DATA SECTION:
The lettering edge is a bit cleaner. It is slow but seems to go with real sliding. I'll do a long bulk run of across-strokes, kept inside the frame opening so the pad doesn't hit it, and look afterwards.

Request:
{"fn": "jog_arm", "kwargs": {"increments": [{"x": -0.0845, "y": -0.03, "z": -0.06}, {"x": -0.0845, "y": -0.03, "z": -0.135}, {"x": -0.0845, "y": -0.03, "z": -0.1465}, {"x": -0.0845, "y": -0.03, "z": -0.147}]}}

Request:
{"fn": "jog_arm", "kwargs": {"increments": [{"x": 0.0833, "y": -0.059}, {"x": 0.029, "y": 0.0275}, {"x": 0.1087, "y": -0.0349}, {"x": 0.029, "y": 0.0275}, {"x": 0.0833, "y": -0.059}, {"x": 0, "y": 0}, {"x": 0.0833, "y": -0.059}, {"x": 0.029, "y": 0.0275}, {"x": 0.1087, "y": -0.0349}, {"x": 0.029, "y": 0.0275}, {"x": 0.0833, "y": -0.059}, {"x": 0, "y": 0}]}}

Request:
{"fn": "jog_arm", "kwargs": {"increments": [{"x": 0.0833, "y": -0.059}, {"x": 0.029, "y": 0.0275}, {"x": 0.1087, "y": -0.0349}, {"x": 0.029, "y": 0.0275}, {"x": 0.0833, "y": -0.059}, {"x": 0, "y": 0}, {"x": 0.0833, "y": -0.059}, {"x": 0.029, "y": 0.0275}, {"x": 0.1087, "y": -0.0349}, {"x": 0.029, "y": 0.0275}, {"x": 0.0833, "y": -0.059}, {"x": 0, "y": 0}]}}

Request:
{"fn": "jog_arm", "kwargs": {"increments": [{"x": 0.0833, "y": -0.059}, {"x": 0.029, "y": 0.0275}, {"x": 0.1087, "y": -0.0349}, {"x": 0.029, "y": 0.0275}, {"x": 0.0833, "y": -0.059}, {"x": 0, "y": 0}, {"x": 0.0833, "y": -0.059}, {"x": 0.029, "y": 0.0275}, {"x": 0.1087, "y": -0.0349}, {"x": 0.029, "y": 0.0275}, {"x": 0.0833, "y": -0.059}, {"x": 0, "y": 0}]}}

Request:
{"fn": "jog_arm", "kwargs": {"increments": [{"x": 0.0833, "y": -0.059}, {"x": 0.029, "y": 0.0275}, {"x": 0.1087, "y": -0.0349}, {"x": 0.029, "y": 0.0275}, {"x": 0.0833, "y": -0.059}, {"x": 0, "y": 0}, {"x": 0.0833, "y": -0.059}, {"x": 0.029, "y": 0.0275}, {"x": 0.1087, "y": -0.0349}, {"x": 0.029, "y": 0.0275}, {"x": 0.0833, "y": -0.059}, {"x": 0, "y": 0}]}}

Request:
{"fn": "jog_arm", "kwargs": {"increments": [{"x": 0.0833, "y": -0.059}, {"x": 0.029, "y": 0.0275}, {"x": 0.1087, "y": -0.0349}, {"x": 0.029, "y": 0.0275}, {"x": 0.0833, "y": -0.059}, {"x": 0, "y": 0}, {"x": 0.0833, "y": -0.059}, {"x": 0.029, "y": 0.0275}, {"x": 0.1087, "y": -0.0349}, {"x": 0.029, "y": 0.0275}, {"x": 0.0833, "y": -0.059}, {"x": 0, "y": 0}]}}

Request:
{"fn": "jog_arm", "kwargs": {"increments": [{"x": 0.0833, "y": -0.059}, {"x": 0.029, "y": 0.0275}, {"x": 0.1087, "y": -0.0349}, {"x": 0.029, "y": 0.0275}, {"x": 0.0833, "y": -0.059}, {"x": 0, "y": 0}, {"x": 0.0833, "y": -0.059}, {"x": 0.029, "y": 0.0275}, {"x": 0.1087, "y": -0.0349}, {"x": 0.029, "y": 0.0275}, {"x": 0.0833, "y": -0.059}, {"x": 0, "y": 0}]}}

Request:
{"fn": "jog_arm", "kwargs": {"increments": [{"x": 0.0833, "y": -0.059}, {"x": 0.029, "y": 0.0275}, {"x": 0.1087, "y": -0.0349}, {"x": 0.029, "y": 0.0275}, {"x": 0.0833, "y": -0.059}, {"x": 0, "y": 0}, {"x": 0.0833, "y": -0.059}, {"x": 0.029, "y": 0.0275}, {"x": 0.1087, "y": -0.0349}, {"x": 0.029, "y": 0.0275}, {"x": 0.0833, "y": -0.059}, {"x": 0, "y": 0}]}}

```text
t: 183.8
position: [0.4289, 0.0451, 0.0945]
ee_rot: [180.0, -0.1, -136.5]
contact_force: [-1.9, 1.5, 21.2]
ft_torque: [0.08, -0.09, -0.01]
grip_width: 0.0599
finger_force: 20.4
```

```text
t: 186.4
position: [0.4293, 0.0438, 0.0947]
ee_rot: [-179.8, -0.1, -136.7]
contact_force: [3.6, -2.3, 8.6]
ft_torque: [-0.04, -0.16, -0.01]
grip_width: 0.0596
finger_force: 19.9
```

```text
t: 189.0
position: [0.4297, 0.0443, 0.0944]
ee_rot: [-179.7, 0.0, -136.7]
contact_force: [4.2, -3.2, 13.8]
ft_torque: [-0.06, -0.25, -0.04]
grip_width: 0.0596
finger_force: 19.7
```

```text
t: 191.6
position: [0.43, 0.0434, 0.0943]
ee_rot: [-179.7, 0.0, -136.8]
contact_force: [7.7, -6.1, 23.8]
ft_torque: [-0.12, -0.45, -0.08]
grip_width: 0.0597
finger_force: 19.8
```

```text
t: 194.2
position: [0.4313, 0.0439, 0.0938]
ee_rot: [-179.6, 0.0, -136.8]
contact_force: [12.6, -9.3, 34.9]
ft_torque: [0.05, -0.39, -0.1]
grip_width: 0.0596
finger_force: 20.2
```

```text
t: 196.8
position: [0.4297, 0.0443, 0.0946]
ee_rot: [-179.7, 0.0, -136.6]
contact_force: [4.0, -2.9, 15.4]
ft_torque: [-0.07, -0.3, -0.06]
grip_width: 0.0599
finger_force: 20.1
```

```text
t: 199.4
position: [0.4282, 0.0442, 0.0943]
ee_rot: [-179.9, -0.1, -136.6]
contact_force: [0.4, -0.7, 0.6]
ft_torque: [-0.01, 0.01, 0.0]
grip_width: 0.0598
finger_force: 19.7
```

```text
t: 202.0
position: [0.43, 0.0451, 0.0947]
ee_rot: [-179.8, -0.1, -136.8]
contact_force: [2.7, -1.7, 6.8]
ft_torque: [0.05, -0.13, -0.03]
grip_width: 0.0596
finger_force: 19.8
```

QUOTED PASSAGE:
Shalat Oranag Musafir
merupakan merupakan amalan yang diperintahkan oleh Allah subhanahu wa ta’ala
dan Rasul-Nya. Shalat safar atau shalat musafir (orang yang dalam perjalanan),
ini mencakup beberapa pembahasan:
Pembahasan
Pertama: Qashar shalat empat rakaat, dan ia mencakup beberapa bagian:
HUKUM MENGQASHAR
SHALAT
Tidak ada perbedaan
pendapat di kalangan ulama tentang disyariatkannya mengqashar shalat empat
rakaat bagi musafir. Dalilnya adalah al-Qur’an dan as-Sunnah, dan ijma’. Adapun
dalil dari al-Qur’an adalah Firman Allah ta’ala,
وَإِذَا ضَرَبْتُمْ فِى ٱلْأَرْضِ فَلَيْسَ عَلَيْكُمْ
جُنَاحٌ أَن تَقْصُرُوا۟ مِنَ ٱلصَّلَوٰةِ إِنْ خِفْتُمْ أَن يَفْتِنَكُمُ
ٱلَّذِينَ كَفَرُوٓا۟ ۚ إِنَّ ٱلْكَـٰفِرِينَ كَانُوا۟ لَكُمْ عَدُوًّۭا
مُّبِينًۭا
“Dan apabila kamu bepergian
di muka bumi, maka tidaklah mengapa kamu men-qashar sembahyang(mu), jika kamu
takut diserang orang-orang kafir. Sesungguhnya orang-orang kafir itu adalah
musuh yang nyata bagimu.” [QS.

WORK REQUIRED:
Give the quoted passage once more, exactly.

EXERCISE OUTPUT:
Shalat Oranag Musafir
merupakan merupakan amalan yang diperintahkan oleh Allah subhanahu wa ta’ala
dan Rasul-Nya. Shalat safar atau shalat musafir (orang yang dalam perjalanan),
ini mencakup beberapa pembahasan:
Pembahasan
Pertama: Qashar shalat empat rakaat, dan ia mencakup beberapa bagian:
HUKUM MENGQASHAR
SHALAT
Tidak ada perbedaan
pendapat di kalangan ulama tentang disyariatkannya mengqashar shalat empat
rakaat bagi musafir. Dalilnya adalah al-Qur’an dan as-Sunnah, dan ijma’. Adapun
dalil dari al-Qur’an adalah Firman Allah ta’ala,
وَإِذَا ضَرَبْتُمْ فِى ٱلْأَرْضِ فَلَيْسَ عَلَيْكُمْ
جُنَاحٌ أَن تَقْصُرُوا۟ مِنَ ٱلصَّلَوٰةِ إِنْ خِفْتُمْ أَن يَفْتِنَكُمُ
ٱلَّذِينَ كَفَرُوٓا۟ ۚ إِنَّ ٱلْكَـٰفِرِينَ كَانُوا۟ لَكُمْ عَدُوًّۭا
مُّبِينًۭا
“Dan apabila kamu bepergian
di muka bumi, maka tidaklah mengapa kamu men-qashar sembahyang(mu), jika kamu
takut diserang orang-orang kafir. Sesungguhnya orang-orang kafir itu adalah
musuh yang nyata bagimu.” [QS.